(Robot agent transcripts)
——————

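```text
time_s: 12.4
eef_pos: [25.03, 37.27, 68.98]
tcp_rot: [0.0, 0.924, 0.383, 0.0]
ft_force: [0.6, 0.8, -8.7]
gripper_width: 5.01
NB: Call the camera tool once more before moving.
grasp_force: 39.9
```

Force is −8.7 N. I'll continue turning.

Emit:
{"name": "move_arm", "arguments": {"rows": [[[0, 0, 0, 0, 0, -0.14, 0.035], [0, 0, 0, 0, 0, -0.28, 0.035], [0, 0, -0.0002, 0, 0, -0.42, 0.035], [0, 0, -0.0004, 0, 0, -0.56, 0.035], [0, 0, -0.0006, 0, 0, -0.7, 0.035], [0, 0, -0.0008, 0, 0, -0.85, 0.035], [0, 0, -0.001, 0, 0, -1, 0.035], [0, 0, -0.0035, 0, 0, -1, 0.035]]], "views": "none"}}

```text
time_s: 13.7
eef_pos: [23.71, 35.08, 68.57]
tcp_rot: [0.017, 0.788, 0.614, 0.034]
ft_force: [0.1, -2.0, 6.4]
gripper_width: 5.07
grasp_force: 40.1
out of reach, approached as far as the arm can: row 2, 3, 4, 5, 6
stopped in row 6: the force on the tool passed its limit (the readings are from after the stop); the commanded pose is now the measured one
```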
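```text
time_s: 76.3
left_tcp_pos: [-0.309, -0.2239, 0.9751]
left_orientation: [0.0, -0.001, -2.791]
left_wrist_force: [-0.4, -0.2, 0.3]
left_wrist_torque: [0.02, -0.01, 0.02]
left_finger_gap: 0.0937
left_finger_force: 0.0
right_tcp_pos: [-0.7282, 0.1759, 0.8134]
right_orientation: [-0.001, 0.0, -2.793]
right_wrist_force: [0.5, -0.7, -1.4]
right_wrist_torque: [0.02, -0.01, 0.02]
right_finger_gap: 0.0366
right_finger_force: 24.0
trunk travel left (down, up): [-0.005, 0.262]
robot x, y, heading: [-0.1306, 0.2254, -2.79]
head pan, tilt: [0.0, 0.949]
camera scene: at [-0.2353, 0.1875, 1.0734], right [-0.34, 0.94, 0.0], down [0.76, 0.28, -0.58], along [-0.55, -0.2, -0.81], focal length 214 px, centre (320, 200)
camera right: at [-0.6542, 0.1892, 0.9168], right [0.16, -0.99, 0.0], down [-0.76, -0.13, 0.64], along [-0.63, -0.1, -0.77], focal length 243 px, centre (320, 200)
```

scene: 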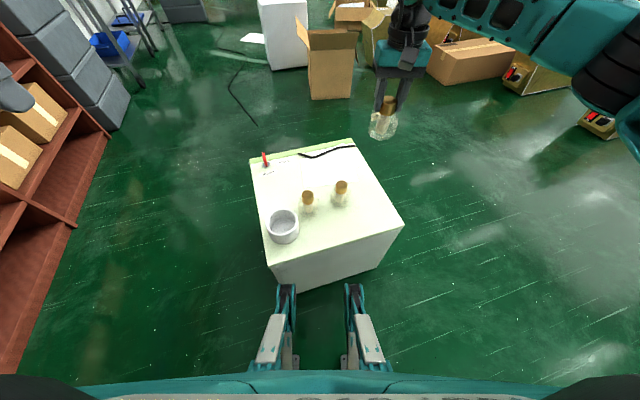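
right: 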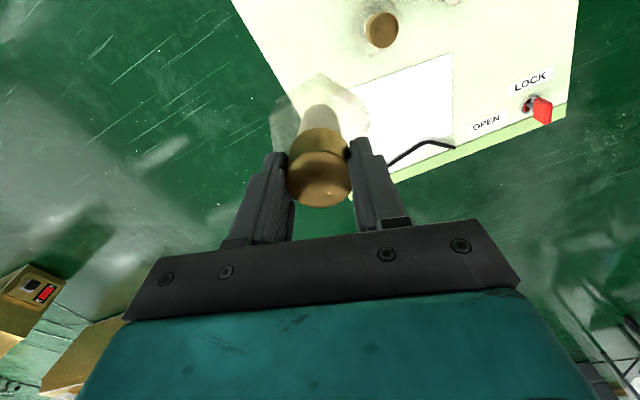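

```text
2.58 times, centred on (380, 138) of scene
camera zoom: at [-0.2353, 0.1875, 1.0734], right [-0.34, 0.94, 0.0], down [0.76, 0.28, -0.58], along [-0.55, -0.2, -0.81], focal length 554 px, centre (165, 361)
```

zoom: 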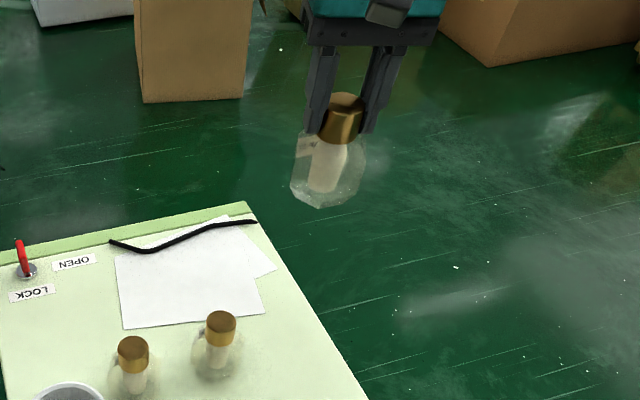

——————

Quote the entries above word for word. Leave the images out.

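```text
time_s: 12.4
eef_pos: [25.03, 37.27, 68.98]
tcp_rot: [0.0, 0.924, 0.383, 0.0]
ft_force: [0.6, 0.8, -8.7]
gripper_width: 5.01
NB: Call the camera tool once more before moving.
grasp_force: 39.9
```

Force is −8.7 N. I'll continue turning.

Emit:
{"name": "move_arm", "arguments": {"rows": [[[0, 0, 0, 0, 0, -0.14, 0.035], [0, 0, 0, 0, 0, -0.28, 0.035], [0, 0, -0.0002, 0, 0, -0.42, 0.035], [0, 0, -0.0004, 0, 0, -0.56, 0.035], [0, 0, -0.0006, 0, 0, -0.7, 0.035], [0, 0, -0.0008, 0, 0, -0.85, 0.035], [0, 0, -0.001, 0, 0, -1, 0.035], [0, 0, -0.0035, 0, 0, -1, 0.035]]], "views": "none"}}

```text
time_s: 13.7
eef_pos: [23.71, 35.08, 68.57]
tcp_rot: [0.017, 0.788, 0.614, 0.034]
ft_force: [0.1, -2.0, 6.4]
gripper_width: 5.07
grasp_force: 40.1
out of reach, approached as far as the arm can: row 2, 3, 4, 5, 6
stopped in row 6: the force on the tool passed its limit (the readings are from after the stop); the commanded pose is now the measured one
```
```text
time_s: 76.3
left_tcp_pos: [-0.309, -0.2239, 0.9751]
left_orientation: [0.0, -0.001, -2.791]
left_wrist_force: [-0.4, -0.2, 0.3]
left_wrist_torque: [0.02, -0.01, 0.02]
left_finger_gap: 0.0937
left_finger_force: 0.0
right_tcp_pos: [-0.7282, 0.1759, 0.8134]
right_orientation: [-0.001, 0.0, -2.793]
right_wrist_force: [0.5, -0.7, -1.4]
right_wrist_torque: [0.02, -0.01, 0.02]
right_finger_gap: 0.0366
right_finger_force: 24.0
trunk travel left (down, up): [-0.005, 0.262]
robot x, y, heading: [-0.1306, 0.2254, -2.79]
head pan, tilt: [0.0, 0.949]
camera scene: at [-0.2353, 0.1875, 1.0734], right [-0.34, 0.94, 0.0], down [0.76, 0.28, -0.58], along [-0.55, -0.2, -0.81], focal length 214 px, centre (320, 200)
camera right: at [-0.6542, 0.1892, 0.9168], right [0.16, -0.99, 0.0], down [-0.76, -0.13, 0.64], along [-0.63, -0.1, -0.77], focal length 243 px, centre (320, 200)
```

scene: 
right: 

```text
2.58 times, centred on (380, 138) of scene
camera zoom: at [-0.2353, 0.1875, 1.0734], right [-0.34, 0.94, 0.0], down [0.76, 0.28, -0.58], along [-0.55, -0.2, -0.81], focal length 554 px, centre (165, 361)
```

zoom: 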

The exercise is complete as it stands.